Published online by Cambridge University Press: 22 September 2009
This volume is the result of a two-tier conference consisting of a two-day symposium followed by a one-day workshop, which was first conceived by a group of philosophers and historians of physics in the Greater Boston area, the core members of which were Babak Ashirafi of Massachusetts Institute of Technology, Ronald Anderson of Boston College, Tian Yu Cao of Boston University, David Kaiser of Harvard University and Silvan S. Schweber of Brandeis University, and then sponsored by the Center for Philosophy and History of Science, Boston University, and held at Boston University on March 1-3 1996, with financial support provided by the U.S. National Science Foundation and the Boston Philosophy of Science Association.

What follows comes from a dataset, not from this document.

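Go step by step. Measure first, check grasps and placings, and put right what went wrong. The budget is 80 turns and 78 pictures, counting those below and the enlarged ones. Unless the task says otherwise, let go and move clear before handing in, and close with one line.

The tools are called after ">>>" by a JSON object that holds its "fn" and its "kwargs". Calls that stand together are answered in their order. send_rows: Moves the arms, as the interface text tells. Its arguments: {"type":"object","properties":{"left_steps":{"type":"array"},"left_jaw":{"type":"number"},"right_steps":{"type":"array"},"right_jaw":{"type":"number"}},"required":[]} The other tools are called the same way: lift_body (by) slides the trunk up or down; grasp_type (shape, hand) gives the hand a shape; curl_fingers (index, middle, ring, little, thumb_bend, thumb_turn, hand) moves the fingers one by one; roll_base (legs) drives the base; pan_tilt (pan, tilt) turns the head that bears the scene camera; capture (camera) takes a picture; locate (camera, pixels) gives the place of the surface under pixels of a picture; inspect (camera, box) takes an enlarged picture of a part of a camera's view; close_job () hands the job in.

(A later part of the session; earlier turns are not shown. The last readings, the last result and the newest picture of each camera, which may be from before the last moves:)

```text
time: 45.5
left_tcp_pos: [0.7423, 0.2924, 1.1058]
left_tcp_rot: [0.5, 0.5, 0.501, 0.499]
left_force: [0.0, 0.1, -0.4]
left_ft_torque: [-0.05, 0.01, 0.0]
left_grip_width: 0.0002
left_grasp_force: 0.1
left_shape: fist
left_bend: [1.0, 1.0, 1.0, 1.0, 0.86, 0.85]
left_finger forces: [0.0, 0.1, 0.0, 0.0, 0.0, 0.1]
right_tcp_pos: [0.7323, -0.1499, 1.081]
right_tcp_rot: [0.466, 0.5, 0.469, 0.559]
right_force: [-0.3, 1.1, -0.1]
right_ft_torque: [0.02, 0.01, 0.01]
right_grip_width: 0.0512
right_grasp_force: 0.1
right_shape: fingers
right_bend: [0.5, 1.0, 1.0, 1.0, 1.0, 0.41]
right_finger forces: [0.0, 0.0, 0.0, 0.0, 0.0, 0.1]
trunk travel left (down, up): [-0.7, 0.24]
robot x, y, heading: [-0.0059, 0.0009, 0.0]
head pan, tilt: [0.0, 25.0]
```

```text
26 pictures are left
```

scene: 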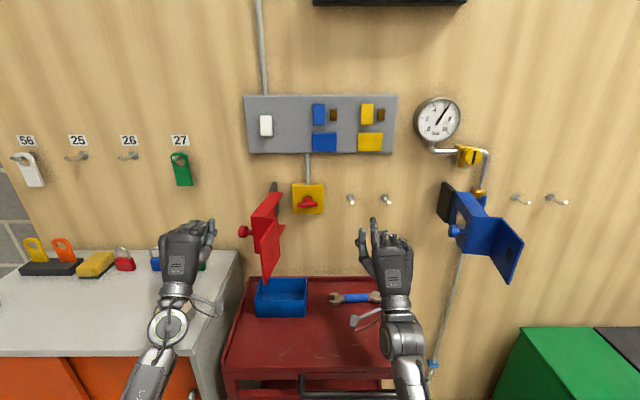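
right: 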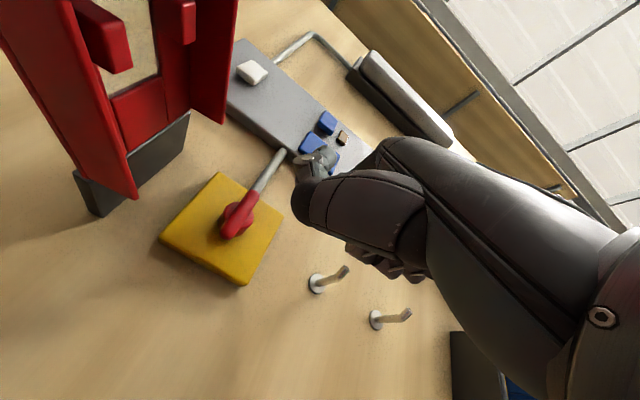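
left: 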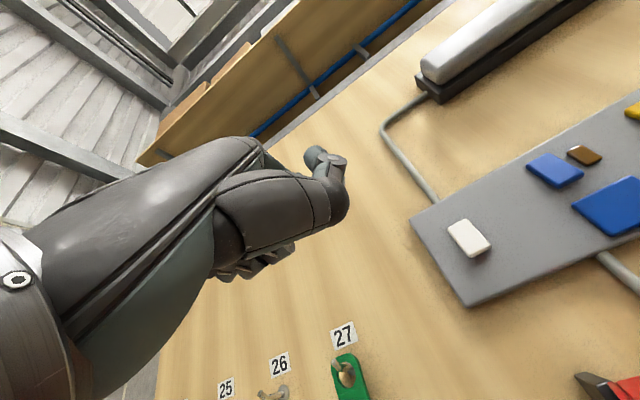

The intention was to offer an opportunity for a group of leading scholars to present their penetrating and in-depth analysis of various formulations and understandings of the foundations of quantum field theory, and to investigate philosophical and historical issues associated with these formulations, and also to provide a forum for the desirable, mutually beneficial but difficult exchange of views and ideas between physicists and mathematicians on the one side and philosophers and historians on the other. Although the experiment in dialogue was not completely successful, the publication of this volume will make the valuable contributions to this conference as well as interesting material about the tension between two groups of scholars accessible to a much wider audience for further theoretical, philosophical, historical, and sociological analysis.